Beatings mostly took the form of criticism on their risk management, McDonald said. But luckily for the start-ups, comments from the Federal Reserve have saved the day.
The Fed has suggested no rate increases would come this year — after indicating in December that two could take place. The newest stance sent stocks higher, providing a solid backdrop for these companies to now go public.
Many private equity and venture capital investors are now “panicked to just get out,” McDonald said.
Today’s IPOs are essentially, a “very bright private equity crowd desperately hitting a fleeting late cycle bid after missing that bid in Q4 and looking down the barrel of a 20 percent U.S. equity market drawdown,” McDonald said.
Larry Haverty, managing director at LJH Investment Advisors said the first-quarter rush to go public is “greed more than fear.”
“That will keep happening until the lights are turned off,” Haverty told CNBC in a phone interview. “IPO booms almost never end well.”
Based on the over-subscription of Lyft’s IPO and successful Levi’s entry, he said investment bankers are likely looking to rush these deals out the door. Bankers are likely telling clients, “the window is open but this Lyft and Levi Strauss is a period of insanity and we better get in on this.”
“It’s finance 101 — make hay while the sun shines,” Haverty said. “If you’re a tech company looking at selling stock now, there’s no reason on God’s green Earth that you wouldn’t sell it.”
Research Backs the Analysts
In “Using IPOs to Identify Sector Opportunities”, Kevin Lapham, of Ned Davis Research, explained,
The number of initial public offerings (IPOs) is a well-known, long-term indicator that can help confirm peaks and troughs in the stock market. Previous studies documented by Timothy Hayes have explored the relationship between an increase or decrease in the number of initial public offerings and the corresponding peak or valley in the broad market that often follows.
However, there is a lack of available information about the use of IPOs to perform sector analysis. Demonstrating the value of using a narrower perspective, this study will winnow the number of IPOs down to the sector level to provide a new market metric.
The theory behind the success of this indicator is twofold. First, investor sentiment can be gauged by the number of IPOs brought to market. Companies, venture capitalists, and investment banks will not benefit from the issuance of new shares unless there is ample investor interest in such an offering.
In studies by Norman G. Fosback, he stated “Companies sell stock to the public primarily when they need capital for expansion and related purposes. This usually occurs when business prospects are bright
and companies view their stocks as generously priced by the market.”
This can only happen effectively when investor sentiment is bullish and stock prices have been rising. In a 2006 Bloomberg news story, it was reported “Chief executive officers are turning to stock markets for financing now that the Standard & Poor’s 500 Index is near a four-year high.”

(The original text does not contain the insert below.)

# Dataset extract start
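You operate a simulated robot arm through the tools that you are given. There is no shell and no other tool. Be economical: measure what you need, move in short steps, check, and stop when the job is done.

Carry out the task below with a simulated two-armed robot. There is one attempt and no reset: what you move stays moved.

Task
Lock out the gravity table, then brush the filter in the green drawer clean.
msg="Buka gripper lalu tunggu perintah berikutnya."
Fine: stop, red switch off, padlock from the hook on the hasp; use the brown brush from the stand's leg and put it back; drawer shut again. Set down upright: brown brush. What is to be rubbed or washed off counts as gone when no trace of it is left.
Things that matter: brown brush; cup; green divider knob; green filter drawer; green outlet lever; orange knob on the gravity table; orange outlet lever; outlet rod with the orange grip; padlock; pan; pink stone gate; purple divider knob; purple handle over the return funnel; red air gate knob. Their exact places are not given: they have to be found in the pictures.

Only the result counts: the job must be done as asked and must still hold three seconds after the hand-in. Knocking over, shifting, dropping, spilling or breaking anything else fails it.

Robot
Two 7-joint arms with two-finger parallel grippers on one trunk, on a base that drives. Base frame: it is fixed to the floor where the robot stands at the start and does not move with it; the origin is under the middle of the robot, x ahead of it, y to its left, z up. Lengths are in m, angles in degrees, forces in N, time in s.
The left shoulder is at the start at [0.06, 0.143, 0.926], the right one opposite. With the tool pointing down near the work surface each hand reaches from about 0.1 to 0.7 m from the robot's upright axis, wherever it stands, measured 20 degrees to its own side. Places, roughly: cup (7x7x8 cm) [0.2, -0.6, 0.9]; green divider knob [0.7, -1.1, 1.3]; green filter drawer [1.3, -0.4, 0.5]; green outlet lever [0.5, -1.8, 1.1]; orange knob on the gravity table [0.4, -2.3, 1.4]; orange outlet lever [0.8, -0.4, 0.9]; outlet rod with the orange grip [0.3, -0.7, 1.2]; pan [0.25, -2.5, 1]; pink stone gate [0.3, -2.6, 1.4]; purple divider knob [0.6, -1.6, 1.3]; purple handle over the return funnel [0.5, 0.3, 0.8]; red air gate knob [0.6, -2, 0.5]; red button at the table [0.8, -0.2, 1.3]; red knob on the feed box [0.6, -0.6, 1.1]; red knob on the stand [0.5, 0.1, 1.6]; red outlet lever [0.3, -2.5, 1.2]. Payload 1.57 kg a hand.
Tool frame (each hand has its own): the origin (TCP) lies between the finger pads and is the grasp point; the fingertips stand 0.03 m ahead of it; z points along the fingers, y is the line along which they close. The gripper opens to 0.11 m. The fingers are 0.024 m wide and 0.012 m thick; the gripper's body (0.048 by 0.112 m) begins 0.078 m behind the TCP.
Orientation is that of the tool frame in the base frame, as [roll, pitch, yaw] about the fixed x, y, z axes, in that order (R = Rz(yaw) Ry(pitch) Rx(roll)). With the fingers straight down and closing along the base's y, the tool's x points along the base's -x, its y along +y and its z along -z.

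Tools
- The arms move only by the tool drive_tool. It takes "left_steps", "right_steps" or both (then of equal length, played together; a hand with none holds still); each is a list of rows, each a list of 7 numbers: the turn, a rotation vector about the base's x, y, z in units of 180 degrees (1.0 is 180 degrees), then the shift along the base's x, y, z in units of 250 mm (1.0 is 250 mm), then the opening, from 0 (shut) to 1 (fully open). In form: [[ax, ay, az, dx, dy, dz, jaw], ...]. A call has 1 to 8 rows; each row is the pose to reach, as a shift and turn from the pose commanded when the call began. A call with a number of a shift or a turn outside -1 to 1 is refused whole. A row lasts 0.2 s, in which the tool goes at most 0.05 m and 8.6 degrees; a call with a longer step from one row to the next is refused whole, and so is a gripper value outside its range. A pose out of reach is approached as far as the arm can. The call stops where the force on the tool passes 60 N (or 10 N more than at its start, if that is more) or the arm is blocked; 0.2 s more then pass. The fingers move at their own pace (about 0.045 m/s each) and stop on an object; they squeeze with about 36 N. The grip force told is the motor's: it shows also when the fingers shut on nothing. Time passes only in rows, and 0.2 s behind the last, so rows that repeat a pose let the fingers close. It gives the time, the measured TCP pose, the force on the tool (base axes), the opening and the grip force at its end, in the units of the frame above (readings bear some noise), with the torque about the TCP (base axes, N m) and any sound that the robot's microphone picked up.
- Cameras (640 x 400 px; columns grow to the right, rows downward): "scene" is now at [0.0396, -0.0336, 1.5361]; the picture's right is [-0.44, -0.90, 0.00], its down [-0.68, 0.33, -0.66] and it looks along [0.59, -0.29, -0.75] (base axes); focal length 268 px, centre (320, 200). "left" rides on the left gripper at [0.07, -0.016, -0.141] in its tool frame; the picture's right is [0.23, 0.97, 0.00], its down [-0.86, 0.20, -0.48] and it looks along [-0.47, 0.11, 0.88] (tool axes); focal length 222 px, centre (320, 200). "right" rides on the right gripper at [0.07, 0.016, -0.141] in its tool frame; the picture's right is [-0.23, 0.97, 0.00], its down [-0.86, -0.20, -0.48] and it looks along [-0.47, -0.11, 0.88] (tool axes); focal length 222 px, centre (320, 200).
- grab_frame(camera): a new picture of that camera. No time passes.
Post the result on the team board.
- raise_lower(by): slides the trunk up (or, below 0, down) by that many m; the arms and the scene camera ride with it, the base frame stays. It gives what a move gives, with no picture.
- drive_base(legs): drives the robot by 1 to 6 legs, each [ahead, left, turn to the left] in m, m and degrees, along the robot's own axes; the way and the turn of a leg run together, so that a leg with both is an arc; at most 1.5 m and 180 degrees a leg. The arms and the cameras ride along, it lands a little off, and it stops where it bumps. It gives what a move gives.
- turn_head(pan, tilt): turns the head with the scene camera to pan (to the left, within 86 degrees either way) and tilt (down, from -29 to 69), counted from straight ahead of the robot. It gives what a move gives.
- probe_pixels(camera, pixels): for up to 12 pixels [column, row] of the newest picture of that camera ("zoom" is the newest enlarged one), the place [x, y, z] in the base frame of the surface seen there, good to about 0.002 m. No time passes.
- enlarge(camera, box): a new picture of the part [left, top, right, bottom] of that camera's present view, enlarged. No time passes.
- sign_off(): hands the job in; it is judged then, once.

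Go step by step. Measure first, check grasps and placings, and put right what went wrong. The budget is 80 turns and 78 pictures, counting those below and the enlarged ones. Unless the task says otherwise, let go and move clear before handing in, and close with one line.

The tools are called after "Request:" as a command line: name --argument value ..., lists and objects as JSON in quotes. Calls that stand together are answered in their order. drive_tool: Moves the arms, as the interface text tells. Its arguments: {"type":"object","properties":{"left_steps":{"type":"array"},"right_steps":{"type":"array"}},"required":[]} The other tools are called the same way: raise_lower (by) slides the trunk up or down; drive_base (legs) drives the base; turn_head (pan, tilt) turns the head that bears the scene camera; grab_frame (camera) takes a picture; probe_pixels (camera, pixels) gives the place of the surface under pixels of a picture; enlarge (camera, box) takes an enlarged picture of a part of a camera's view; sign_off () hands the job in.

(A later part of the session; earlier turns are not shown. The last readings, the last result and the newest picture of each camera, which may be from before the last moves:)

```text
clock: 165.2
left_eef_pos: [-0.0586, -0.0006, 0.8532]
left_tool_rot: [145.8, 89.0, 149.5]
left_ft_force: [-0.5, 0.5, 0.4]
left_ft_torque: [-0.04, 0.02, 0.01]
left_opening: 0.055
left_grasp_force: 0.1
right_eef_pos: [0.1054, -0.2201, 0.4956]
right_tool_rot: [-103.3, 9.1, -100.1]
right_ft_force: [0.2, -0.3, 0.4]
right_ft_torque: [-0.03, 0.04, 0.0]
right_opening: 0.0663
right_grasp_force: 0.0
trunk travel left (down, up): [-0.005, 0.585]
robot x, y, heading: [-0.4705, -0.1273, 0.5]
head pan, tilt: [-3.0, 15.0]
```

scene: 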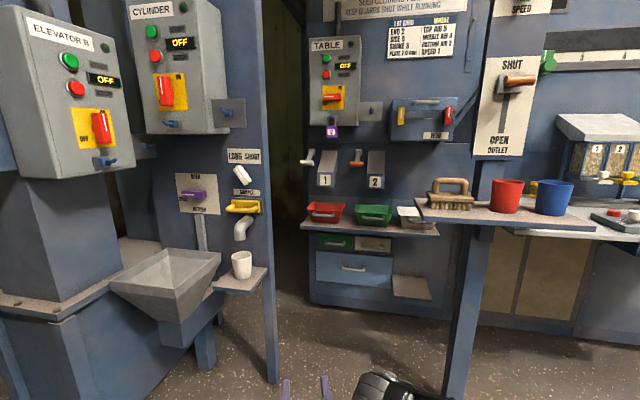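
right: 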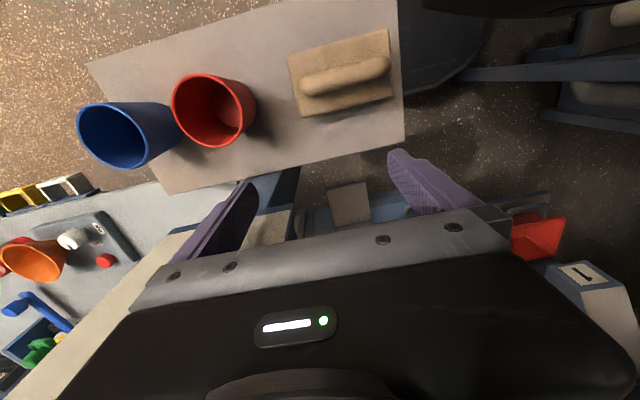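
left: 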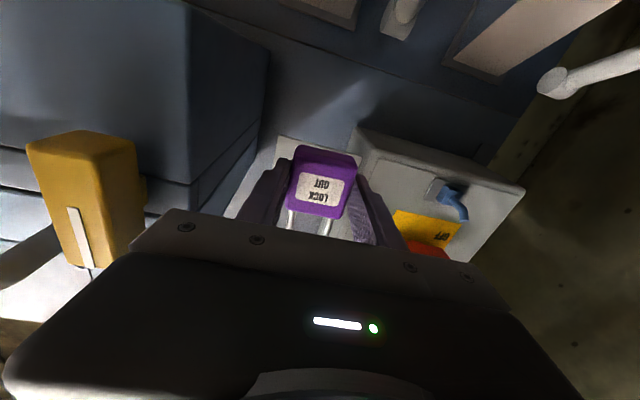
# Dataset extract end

Second, the number of IPOs provides a measure of supply and demand. Norman G. Fosback (1985) also stated, “The new source of supply introduced into the market’s supply-demand equation also has the effect of diverting investment funds away from other stocks, thus exerting downward pressure on prices.”
Since stocks in a sector typically move in concert with one another, a number of IPOs within the same sector that begin to falter due to lack of buying interest and excess supply will weigh on all stocks in that sector.”
Among the many examples in the paper is the relationship between the tech sector IPOs and the tech heavy Nasdaq 100 Index.
In the chart, the number of IPOs and prices peaked at almost the same time. Lapham noted,
“A clear example of investor exuberance related to a specific market sector is that associated with the
Year 2000 tech bubble. In 1999, this sector outperformed all others with record momentum and an astounding 140% annual return.
An emerging internet/tech industry could not have existed without the huge investor appetite for shares of new issues. This unrestrained enthusiasm drove prices to unforeseen levels, resulting in one of the worst bubbles in decades.
The lower clip in [the chart] illustrates the spike in the number of technology IPOs per month in February 2000 (indicated by a down arrow). The solid line in the upper chart clip represents the NASDAQ-100 Index bubble top (indicated by an up arrow).
This is a unmistakable example of an increase in the number of IPOs correctly forecasting a bearish outcome which was realized after the year 2000. There were also successful sell signals during the early 1980’s.
Among the conclusions of the research are the facts that, “The IPO by Sector Indicator improves on broad market sentiment indicators by providing a more detailed view point of sentiment at the sector level.
This study illustrates that as the number of IPOs peaked in a particular sector, so did the risk that a price zenith was near. Moreover, the lack of IPOs in a sector was a strong indicator of an approaching base in that respective sector.
As demonstrated, even a trading model that relies solely on IPO data itself has historically been profitable.”
Based on recent news, it’s possible the indicator is flashing a warning to investors. There are a number of tech IPOs expected in the next few weeks.